Some post-judgment creditors, divorcing spouses and other private litigants use a domestic summons / subpoena to elicit an adversary’s bank customer information from a foreign bank witness. Under limited circumstances, these private litigants might serve a domestic summons / subpoena, as set forth by the Court in First American Corp. v. Price Waterhouse, 154 F.3d 16 (2d Cir. 1998).
Assuming that a subpoenaed foreign bank witness refused to comply with a domestic summons / subpoena because of bank secrecy laws, then the issues raised by Old Ladder Litigation Co. LLC. v. Investcorp Bank B.S.C, et. al., No. 08-CV-00876 (S.D.N.Y. May 29, 2008), can be relevant. U.S. authorities also sometimes elicit bank account information by serving a domestic summons on a foreign bank witness.

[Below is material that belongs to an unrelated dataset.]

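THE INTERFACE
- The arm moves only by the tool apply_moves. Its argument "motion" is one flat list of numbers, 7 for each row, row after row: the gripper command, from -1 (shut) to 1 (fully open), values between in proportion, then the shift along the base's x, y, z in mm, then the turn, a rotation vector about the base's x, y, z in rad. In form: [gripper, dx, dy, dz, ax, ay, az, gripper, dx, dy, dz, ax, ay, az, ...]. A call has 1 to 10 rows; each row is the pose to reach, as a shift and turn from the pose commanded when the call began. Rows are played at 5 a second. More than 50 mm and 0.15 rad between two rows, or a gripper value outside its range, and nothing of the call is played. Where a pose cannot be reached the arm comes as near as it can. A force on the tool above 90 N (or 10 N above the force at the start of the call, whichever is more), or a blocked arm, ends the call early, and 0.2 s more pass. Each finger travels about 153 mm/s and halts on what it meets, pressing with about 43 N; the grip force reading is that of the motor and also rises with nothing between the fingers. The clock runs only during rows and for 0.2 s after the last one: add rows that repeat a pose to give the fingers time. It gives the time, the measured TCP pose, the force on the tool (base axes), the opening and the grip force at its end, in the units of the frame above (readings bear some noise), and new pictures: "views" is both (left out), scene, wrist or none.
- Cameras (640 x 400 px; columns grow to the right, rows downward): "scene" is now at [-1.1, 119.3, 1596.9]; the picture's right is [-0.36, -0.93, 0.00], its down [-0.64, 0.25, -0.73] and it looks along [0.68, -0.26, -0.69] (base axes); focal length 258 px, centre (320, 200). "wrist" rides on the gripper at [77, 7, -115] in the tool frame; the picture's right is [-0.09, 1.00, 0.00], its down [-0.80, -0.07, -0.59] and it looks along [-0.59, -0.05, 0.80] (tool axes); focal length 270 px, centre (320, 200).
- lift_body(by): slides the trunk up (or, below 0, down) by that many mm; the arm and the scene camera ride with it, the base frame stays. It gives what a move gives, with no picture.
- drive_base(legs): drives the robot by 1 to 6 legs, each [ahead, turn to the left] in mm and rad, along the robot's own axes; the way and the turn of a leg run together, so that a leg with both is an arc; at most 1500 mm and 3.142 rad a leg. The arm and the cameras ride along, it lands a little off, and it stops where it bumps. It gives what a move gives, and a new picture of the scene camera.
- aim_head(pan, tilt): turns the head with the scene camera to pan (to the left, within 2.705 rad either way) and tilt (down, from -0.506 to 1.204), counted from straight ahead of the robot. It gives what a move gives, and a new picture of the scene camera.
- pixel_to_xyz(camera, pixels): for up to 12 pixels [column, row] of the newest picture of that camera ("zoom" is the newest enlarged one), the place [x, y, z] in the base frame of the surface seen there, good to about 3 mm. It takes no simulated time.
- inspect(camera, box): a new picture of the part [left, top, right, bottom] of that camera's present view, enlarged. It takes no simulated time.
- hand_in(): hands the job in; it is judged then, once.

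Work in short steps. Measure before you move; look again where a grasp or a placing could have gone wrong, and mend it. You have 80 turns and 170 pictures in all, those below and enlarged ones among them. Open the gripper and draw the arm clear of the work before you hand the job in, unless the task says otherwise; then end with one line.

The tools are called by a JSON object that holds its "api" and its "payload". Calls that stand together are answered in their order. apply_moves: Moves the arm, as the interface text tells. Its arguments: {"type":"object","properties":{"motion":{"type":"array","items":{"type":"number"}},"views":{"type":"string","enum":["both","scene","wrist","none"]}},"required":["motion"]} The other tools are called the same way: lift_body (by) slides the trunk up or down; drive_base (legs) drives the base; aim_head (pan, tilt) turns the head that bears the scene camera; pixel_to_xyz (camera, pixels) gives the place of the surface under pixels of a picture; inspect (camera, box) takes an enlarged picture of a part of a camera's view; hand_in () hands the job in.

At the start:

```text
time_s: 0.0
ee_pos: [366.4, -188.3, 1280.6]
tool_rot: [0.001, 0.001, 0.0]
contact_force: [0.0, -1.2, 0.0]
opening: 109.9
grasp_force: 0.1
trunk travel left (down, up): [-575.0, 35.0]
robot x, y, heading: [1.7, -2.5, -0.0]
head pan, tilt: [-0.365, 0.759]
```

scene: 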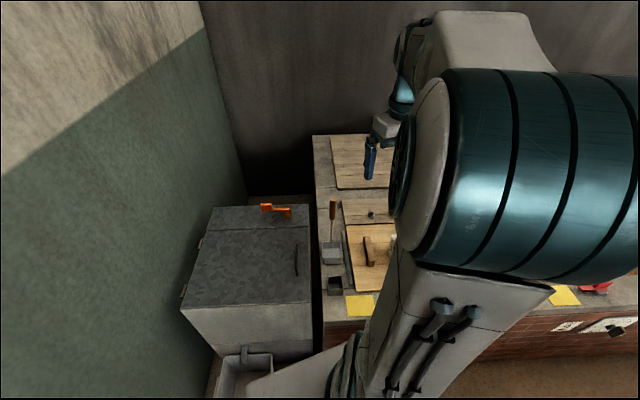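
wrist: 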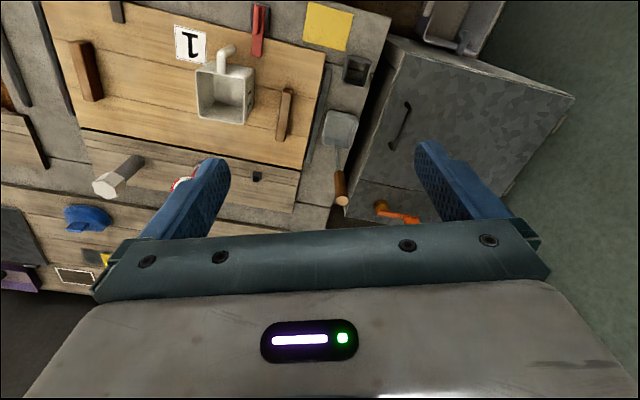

The IRS for example, served a domestic summons on UBS AG, headquartered in Zurich, as discussed in “UBS & Its ‘John Doe’ Summons” & “A Domestic Subpoena / Summons In An Offshore Asset Search“. U.S authorities might also serve a subpoena on a foreign bank witness by relying on In Re Grand Jury Proceedings (Bank of Nova Scotia), 740 F.2d 817 (11th Cir.), cert. denied, 469 U.S. 1106 (1985). Other methods used to elicit evidence from a foreign bank witness, (besides domestic summonses / subpoenas), often rely on cross-border cooperation.

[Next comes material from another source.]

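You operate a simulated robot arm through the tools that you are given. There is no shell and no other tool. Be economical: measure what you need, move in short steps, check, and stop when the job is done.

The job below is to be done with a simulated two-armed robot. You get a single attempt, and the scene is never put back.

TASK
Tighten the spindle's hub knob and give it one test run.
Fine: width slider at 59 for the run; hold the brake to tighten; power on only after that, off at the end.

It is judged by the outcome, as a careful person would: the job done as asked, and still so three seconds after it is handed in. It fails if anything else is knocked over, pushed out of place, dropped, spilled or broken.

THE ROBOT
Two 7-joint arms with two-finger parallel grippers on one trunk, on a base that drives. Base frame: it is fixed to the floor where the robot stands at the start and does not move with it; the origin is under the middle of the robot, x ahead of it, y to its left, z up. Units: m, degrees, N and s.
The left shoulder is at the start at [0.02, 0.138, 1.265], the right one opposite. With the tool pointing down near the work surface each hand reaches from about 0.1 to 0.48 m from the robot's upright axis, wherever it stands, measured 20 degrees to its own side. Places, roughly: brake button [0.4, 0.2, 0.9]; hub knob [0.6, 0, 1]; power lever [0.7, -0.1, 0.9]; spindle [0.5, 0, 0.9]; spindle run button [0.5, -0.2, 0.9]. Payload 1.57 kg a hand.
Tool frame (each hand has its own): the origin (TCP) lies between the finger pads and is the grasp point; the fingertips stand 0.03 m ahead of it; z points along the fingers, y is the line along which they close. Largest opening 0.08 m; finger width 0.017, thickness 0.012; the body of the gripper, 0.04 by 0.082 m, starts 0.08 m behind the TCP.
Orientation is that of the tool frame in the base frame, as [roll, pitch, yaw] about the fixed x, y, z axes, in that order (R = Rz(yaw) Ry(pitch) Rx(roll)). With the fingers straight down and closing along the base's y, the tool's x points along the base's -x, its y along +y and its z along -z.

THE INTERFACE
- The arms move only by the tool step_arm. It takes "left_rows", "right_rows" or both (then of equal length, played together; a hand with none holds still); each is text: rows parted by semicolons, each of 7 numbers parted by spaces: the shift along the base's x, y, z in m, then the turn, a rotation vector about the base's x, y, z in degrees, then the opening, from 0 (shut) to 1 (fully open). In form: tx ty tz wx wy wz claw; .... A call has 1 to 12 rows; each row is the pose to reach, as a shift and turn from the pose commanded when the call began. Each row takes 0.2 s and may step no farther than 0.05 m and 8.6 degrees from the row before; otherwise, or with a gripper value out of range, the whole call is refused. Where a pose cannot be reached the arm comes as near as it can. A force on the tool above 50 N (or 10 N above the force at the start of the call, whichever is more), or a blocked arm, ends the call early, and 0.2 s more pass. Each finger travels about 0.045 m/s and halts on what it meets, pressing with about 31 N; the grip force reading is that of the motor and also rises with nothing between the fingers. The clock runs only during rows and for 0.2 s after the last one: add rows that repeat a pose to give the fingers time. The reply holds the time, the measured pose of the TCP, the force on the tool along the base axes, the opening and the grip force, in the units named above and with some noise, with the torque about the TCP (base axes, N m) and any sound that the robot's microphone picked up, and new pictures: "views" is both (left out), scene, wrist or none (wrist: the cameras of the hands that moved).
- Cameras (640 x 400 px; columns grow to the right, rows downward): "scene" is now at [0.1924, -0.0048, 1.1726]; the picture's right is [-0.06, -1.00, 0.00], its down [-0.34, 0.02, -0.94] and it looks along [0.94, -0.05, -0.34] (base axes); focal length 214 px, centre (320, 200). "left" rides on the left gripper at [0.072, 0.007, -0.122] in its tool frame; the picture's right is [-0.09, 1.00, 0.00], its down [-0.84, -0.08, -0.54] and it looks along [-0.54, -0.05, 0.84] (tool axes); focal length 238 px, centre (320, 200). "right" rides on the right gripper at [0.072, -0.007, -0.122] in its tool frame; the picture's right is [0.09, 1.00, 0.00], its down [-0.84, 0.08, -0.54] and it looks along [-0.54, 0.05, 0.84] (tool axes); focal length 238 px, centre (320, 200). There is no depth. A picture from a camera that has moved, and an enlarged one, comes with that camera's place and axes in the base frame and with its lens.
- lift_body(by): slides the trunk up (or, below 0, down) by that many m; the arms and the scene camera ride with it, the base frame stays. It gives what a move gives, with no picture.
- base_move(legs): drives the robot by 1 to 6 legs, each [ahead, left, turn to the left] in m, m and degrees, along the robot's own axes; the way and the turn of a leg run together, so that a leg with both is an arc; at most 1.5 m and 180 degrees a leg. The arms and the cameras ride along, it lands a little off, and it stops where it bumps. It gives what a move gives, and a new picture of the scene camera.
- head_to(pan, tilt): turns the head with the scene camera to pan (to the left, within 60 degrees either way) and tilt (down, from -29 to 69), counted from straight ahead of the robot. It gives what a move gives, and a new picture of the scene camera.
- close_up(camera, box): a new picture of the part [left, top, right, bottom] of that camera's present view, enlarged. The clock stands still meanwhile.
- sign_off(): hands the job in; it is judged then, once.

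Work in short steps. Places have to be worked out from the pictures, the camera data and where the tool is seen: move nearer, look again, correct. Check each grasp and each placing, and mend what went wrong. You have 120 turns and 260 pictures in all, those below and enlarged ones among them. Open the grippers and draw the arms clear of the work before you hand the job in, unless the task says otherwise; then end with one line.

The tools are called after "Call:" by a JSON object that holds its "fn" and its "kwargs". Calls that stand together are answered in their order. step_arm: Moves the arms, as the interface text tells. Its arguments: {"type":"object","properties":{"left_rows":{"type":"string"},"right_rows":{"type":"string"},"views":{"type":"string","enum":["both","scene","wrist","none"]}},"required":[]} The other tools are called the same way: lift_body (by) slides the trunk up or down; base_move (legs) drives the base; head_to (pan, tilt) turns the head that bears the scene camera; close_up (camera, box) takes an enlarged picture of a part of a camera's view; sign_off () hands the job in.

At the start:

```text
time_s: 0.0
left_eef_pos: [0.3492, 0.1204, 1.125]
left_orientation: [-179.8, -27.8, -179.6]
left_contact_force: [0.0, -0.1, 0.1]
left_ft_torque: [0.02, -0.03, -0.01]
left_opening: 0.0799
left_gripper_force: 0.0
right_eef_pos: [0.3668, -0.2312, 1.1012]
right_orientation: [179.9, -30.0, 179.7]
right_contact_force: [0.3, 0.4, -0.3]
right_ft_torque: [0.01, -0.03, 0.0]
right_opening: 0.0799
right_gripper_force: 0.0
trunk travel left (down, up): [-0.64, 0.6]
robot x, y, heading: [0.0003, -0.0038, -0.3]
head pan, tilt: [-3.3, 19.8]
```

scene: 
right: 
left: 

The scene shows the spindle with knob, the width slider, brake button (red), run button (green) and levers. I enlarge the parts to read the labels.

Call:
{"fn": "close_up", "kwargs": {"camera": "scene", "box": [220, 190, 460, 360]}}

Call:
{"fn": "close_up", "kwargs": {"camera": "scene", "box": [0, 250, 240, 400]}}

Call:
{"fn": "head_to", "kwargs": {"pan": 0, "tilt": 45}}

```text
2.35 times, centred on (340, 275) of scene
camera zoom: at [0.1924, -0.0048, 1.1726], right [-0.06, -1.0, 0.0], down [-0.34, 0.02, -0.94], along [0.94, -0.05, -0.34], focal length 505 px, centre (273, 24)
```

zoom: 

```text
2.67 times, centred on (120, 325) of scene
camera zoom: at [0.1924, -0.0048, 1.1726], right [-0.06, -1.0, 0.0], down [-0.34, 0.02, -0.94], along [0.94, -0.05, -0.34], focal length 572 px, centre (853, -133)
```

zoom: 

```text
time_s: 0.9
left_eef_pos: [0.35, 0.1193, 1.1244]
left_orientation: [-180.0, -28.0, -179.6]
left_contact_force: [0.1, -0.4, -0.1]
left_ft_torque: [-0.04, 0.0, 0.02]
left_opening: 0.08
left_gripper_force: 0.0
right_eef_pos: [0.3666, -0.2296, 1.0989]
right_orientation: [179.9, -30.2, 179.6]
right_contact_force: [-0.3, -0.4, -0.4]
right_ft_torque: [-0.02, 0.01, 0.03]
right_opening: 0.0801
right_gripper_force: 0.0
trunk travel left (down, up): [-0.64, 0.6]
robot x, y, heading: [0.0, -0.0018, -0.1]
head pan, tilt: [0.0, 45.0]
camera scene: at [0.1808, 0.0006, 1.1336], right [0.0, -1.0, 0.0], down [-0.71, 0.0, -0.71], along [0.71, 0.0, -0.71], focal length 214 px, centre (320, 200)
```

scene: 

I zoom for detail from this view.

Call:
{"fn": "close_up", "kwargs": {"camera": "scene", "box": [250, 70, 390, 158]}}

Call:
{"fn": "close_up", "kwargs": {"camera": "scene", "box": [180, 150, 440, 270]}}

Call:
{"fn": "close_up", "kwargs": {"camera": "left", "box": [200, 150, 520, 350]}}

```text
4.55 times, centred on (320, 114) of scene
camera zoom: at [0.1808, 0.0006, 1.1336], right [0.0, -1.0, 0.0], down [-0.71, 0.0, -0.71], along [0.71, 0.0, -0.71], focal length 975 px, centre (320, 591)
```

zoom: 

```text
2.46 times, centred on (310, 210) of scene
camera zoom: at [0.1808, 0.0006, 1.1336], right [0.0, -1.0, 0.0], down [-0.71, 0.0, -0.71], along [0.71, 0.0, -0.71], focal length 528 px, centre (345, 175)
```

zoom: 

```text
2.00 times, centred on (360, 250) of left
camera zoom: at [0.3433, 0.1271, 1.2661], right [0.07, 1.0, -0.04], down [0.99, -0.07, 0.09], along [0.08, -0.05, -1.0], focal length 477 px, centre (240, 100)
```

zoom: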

Formal methods using cross-border cooperation can involve: letters rogatory (a.k.a. legal assistance requests); executive orders; mutual legal assistance or other treaties like tax information exchange agreements. The formal methods of obtaining evidence from foreign witnesses are generally discussed in Section 274 of the United States Attorneys’ Manual. At 188.8.131.52 (07-28-2003), Obtaining International Cooperation, the IRS Manual additionally mentions some of them, in connection with international asset forfeiture.